• WORK TO COMPLETE
Below is a listing; copy all of it exactly.

···

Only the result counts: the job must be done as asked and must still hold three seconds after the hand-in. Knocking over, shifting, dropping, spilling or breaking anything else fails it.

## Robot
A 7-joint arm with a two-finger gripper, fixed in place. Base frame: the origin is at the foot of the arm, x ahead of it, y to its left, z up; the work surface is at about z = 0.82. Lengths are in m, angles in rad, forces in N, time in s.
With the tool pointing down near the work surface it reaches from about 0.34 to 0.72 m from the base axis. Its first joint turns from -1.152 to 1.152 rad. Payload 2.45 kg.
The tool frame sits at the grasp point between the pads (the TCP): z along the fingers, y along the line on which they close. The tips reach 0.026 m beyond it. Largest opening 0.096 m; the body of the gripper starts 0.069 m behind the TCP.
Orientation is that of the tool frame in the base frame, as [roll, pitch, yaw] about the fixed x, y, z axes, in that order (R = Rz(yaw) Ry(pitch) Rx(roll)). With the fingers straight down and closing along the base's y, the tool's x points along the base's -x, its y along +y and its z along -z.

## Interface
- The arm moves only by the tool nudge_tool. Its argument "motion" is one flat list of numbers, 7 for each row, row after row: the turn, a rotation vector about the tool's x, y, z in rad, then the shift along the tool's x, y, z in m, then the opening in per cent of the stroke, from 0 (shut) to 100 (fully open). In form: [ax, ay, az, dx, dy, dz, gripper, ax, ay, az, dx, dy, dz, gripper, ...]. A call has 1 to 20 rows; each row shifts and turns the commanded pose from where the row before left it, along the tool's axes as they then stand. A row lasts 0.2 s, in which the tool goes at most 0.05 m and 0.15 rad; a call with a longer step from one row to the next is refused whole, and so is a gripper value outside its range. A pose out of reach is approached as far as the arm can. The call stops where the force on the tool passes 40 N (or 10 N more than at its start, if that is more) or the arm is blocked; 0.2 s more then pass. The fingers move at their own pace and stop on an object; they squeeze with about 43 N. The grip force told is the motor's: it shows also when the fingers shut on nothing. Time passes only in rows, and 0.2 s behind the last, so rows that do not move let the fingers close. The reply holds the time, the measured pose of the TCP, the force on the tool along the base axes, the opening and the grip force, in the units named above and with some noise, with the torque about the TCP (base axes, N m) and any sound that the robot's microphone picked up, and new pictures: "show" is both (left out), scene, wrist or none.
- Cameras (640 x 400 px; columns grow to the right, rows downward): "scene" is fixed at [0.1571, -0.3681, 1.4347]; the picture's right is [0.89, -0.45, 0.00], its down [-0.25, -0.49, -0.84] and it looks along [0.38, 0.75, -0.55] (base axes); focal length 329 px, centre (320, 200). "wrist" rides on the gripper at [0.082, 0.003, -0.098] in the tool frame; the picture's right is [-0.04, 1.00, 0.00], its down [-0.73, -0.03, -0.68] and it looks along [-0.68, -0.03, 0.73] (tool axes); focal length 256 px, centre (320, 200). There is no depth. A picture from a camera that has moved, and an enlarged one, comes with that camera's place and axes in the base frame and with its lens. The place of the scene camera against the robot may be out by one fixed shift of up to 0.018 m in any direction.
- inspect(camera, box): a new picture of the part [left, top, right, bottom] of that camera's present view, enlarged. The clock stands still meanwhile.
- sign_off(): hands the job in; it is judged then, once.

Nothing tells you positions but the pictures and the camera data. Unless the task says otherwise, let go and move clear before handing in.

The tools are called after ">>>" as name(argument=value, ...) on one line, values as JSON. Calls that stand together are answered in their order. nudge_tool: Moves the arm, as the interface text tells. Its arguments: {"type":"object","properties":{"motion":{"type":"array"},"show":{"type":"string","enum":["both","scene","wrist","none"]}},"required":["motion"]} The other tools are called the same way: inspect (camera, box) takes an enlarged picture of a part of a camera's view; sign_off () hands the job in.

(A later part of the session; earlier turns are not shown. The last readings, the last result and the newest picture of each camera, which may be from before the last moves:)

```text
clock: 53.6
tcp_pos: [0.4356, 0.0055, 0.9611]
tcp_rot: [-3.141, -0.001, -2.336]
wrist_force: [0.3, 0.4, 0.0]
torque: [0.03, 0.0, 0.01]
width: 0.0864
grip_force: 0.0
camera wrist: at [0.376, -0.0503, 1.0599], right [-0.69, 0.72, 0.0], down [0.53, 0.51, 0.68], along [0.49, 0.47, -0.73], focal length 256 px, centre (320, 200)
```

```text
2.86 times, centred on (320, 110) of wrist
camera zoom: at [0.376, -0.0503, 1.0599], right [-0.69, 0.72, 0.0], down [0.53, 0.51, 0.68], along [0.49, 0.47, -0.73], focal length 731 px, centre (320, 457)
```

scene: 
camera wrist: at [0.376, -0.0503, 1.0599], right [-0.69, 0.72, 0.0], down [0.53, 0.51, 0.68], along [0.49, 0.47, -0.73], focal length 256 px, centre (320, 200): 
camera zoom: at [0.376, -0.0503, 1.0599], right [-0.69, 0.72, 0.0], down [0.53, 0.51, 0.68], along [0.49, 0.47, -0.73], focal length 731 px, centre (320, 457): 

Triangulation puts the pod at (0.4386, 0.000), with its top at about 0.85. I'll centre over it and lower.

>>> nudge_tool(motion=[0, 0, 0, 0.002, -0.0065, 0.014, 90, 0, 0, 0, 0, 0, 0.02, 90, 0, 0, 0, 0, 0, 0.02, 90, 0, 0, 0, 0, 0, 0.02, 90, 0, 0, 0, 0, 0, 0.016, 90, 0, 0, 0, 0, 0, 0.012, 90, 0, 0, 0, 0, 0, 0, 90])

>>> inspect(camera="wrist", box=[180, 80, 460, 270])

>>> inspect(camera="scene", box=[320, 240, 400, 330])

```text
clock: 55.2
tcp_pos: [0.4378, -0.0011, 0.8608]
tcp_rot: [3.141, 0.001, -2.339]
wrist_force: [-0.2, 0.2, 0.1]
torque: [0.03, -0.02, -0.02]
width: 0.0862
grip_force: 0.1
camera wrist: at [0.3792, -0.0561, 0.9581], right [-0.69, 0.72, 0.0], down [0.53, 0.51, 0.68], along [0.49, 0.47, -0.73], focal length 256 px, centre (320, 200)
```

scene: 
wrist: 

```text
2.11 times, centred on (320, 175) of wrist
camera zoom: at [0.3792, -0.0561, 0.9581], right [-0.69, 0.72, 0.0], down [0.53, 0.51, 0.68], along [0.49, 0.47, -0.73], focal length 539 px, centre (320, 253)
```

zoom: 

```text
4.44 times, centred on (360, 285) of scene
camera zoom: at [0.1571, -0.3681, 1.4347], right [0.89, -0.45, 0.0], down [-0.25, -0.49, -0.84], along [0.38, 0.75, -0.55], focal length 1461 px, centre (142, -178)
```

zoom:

···

• PROBLEM SOLUTION
Only the result counts: the job must be done as asked and must still hold three seconds after the hand-in. Knocking over, shifting, dropping, spilling or breaking anything else fails it.

## Robot
A 7-joint arm with a two-finger gripper, fixed in place. Base frame: the origin is at the foot of the arm, x ahead of it, y to its left, z up; the work surface is at about z = 0.82. Lengths are in m, angles in rad, forces in N, time in s.
With the tool pointing down near the work surface it reaches from about 0.34 to 0.72 m from the base axis. Its first joint turns from -1.152 to 1.152 rad. Payload 2.45 kg.
The tool frame sits at the grasp point between the pads (the TCP): z along the fingers, y along the line on which they close. The tips reach 0.026 m beyond it. Largest opening 0.096 m; the body of the gripper starts 0.069 m behind the TCP.
Orientation is that of the tool frame in the base frame, as [roll, pitch, yaw] about the fixed x, y, z axes, in that order (R = Rz(yaw) Ry(pitch) Rx(roll)). With the fingers straight down and closing along the base's y, the tool's x points along the base's -x, its y along +y and its z along -z.

## Interface
- The arm moves only by the tool nudge_tool. Its argument "motion" is one flat list of numbers, 7 for each row, row after row: the turn, a rotation vector about the tool's x, y, z in rad, then the shift along the tool's x, y, z in m, then the opening in per cent of the stroke, from 0 (shut) to 100 (fully open). In form: [ax, ay, az, dx, dy, dz, gripper, ax, ay, az, dx, dy, dz, gripper, ...]. A call has 1 to 20 rows; each row shifts and turns the commanded pose from where the row before left it, along the tool's axes as they then stand. A row lasts 0.2 s, in which the tool goes at most 0.05 m and 0.15 rad; a call with a longer step from one row to the next is refused whole, and so is a gripper value outside its range. A pose out of reach is approached as far as the arm can. The call stops where the force on the tool passes 40 N (or 10 N more than at its start, if that is more) or the arm is blocked; 0.2 s more then pass. The fingers move at their own pace and stop on an object; they squeeze with about 43 N. The grip force told is the motor's: it shows also when the fingers shut on nothing. Time passes only in rows, and 0.2 s behind the last, so rows that do not move let the fingers close. The reply holds the time, the measured pose of the TCP, the force on the tool along the base axes, the opening and the grip force, in the units named above and with some noise, with the torque about the TCP (base axes, N m) and any sound that the robot's microphone picked up, and new pictures: "show" is both (left out), scene, wrist or none.
- Cameras (640 x 400 px; columns grow to the right, rows downward): "scene" is fixed at [0.1571, -0.3681, 1.4347]; the picture's right is [0.89, -0.45, 0.00], its down [-0.25, -0.49, -0.84] and it looks along [0.38, 0.75, -0.55] (base axes); focal length 329 px, centre (320, 200). "wrist" rides on the gripper at [0.082, 0.003, -0.098] in the tool frame; the picture's right is [-0.04, 1.00, 0.00], its down [-0.73, -0.03, -0.68] and it looks along [-0.68, -0.03, 0.73] (tool axes); focal length 256 px, centre (320, 200). There is no depth. A picture from a camera that has moved, and an enlarged one, comes with that camera's place and axes in the base frame and with its lens. The place of the scene camera against the robot may be out by one fixed shift of up to 0.018 m in any direction.
- inspect(camera, box): a new picture of the part [left, top, right, bottom] of that camera's present view, enlarged. The clock stands still meanwhile.
- sign_off(): hands the job in; it is judged then, once.

Nothing tells you positions but the pictures and the camera data. Unless the task says otherwise, let go and move clear before handing in.

The tools are called after ">>>" as name(argument=value, ...) on one line, values as JSON. Calls that stand together are answered in their order. nudge_tool: Moves the arm, as the interface text tells. Its arguments: {"type":"object","properties":{"motion":{"type":"array"},"show":{"type":"string","enum":["both","scene","wrist","none"]}},"required":["motion"]} The other tools are called the same way: inspect (camera, box) takes an enlarged picture of a part of a camera's view; sign_off () hands the job in.

(A later part of the session; earlier turns are not shown. The last readings, the last result and the newest picture of each camera, which may be from before the last moves:)

```text
clock: 53.6
tcp_pos: [0.4356, 0.0055, 0.9611]
tcp_rot: [-3.141, -0.001, -2.336]
wrist_force: [0.3, 0.4, 0.0]
torque: [0.03, 0.0, 0.01]
width: 0.0864
grip_force: 0.0
camera wrist: at [0.376, -0.0503, 1.0599], right [-0.69, 0.72, 0.0], down [0.53, 0.51, 0.68], along [0.49, 0.47, -0.73], focal length 256 px, centre (320, 200)
```

```text
2.86 times, centred on (320, 110) of wrist
camera zoom: at [0.376, -0.0503, 1.0599], right [-0.69, 0.72, 0.0], down [0.53, 0.51, 0.68], along [0.49, 0.47, -0.73], focal length 731 px, centre (320, 457)
```

scene: 
camera wrist: at [0.376, -0.0503, 1.0599], right [-0.69, 0.72, 0.0], down [0.53, 0.51, 0.68], along [0.49, 0.47, -0.73], focal length 256 px, centre (320, 200): 
camera zoom: at [0.376, -0.0503, 1.0599], right [-0.69, 0.72, 0.0], down [0.53, 0.51, 0.68], along [0.49, 0.47, -0.73], focal length 731 px, centre (320, 457): 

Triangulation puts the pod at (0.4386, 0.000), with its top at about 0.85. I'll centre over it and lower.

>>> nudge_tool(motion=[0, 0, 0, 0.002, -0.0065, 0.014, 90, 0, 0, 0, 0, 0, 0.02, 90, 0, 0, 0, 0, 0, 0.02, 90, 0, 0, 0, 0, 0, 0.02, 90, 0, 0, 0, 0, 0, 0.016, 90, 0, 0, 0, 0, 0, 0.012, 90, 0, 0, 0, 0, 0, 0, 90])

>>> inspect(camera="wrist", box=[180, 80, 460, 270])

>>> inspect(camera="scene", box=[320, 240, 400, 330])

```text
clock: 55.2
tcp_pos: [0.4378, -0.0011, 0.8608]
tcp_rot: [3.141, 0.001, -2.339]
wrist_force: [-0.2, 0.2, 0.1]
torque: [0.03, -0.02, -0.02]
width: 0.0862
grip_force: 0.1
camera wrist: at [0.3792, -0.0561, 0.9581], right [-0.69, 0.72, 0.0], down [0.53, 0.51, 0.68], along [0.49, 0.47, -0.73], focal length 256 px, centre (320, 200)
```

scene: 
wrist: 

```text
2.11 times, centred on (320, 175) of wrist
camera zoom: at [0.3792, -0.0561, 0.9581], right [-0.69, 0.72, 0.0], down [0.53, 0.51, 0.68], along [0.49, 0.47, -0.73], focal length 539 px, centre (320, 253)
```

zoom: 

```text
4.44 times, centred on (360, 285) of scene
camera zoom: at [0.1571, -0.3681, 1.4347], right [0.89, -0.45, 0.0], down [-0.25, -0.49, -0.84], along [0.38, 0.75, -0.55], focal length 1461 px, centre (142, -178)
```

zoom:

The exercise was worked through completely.